# [TASK BRIEF]
Beginning with the line that contains "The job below" and ending with the line that contains "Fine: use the", reproduce each line exactly; include both and add nothing.

# [DATASET EXCERPT]
━━━━━━━━

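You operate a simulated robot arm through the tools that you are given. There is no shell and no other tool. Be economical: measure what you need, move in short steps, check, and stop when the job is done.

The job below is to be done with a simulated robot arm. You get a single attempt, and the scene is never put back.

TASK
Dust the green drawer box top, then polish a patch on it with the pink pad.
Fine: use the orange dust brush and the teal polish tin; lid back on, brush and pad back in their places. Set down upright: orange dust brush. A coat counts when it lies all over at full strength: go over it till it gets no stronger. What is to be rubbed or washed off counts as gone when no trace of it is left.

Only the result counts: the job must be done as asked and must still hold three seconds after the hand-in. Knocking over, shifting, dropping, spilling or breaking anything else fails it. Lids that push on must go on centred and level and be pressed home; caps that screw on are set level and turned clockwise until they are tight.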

━━━━━━━━

# [TASK RESPONSE]
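The job below is to be done with a simulated robot arm. You get a single attempt, and the scene is never put back.

TASK
Dust the green drawer box top, then polish a patch on it with the pink pad.
Fine: use the orange dust brush and the teal polish tin; lid back on, brush and pad back in their places. Set down upright: orange dust brush. A coat counts when it lies all over at full strength: go over it till it gets no stronger. What is to be rubbed or washed off counts as gone when no trace of it is left.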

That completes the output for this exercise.